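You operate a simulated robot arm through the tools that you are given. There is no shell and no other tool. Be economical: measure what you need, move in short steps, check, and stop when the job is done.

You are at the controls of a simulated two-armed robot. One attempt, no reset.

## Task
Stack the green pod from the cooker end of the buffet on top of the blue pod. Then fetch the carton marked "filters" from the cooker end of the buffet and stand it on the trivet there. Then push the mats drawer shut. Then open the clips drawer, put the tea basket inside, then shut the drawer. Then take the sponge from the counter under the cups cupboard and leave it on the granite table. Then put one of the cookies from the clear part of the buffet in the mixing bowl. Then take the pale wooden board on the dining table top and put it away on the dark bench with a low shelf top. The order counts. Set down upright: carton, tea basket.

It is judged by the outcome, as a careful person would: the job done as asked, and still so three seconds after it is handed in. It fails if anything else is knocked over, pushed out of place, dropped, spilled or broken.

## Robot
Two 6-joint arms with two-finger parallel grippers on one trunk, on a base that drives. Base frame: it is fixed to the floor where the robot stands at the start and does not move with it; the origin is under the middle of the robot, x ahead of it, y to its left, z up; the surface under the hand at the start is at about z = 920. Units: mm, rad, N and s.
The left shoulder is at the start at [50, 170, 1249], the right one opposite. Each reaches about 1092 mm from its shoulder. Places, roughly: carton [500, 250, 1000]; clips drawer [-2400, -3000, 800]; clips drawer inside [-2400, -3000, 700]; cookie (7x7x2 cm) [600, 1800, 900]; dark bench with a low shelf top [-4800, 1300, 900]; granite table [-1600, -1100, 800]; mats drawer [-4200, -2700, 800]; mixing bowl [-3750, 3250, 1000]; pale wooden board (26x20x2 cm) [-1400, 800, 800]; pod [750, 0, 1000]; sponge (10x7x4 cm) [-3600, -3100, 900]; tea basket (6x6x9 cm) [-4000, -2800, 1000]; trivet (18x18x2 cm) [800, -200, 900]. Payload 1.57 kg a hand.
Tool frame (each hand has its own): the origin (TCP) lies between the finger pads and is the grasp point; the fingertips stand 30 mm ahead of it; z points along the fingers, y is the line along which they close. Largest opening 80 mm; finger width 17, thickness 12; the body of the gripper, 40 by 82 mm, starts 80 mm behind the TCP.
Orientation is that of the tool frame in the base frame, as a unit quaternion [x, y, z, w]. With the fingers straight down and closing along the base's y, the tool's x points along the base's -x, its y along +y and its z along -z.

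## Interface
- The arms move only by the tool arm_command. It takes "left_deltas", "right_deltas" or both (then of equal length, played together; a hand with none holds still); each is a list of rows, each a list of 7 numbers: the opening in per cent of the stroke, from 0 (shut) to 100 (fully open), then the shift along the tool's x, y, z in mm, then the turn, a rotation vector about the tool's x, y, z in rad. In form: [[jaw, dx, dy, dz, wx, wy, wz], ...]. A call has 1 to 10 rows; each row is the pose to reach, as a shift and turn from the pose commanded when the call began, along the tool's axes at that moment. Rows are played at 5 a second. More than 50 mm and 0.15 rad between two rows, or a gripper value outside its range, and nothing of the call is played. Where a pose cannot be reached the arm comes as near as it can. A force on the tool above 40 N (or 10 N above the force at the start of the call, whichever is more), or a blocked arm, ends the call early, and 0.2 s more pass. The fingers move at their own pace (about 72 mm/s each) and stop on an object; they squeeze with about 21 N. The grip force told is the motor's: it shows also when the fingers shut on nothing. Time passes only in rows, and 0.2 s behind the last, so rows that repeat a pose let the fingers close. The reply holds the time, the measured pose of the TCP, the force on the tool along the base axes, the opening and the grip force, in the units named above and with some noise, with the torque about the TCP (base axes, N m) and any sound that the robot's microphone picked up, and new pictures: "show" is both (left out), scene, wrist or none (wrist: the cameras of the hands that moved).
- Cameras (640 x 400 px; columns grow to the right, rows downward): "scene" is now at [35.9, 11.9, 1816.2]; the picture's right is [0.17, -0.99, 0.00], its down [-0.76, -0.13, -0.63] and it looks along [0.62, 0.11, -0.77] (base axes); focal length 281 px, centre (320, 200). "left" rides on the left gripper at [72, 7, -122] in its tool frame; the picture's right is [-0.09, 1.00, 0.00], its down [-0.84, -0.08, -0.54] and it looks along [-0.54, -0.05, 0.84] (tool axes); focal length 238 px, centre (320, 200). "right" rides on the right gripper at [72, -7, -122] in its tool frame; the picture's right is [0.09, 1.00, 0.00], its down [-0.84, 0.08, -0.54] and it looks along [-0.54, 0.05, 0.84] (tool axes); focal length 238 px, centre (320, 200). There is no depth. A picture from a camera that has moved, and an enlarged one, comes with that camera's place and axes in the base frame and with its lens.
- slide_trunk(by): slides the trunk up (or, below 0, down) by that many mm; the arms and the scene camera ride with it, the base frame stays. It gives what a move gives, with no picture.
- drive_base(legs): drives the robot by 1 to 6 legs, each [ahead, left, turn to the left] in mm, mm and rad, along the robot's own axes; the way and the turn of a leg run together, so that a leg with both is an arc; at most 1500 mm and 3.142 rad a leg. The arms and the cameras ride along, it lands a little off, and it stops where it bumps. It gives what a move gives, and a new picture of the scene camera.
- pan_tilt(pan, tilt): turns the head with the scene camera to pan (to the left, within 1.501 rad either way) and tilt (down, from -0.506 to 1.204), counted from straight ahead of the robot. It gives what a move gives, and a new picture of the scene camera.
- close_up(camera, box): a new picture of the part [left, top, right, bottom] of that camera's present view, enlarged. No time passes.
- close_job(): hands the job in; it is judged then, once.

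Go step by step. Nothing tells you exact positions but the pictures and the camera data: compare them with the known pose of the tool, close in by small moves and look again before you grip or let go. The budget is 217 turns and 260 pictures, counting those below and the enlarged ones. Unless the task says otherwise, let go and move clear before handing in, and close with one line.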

....

From the listing above, copy out each line where the word "turns" appears.

- **Complete response**:
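- pan_tilt(pan, tilt): turns the head with the scene camera to pan (to the left, within 1.501 rad either way) and tilt (down, from -0.506 to 1.204), counted from straight ahead of the robot. It gives what a move gives, and a new picture of the scene camera.
Go step by step. Nothing tells you exact positions but the pictures and the camera data: compare them with the known pose of the tool, close in by small moves and look again before you grip or let go. The budget is 217 turns and 260 pictures, counting those below and the enlarged ones. Unless the task says otherwise, let go and move clear before handing in, and close with one line.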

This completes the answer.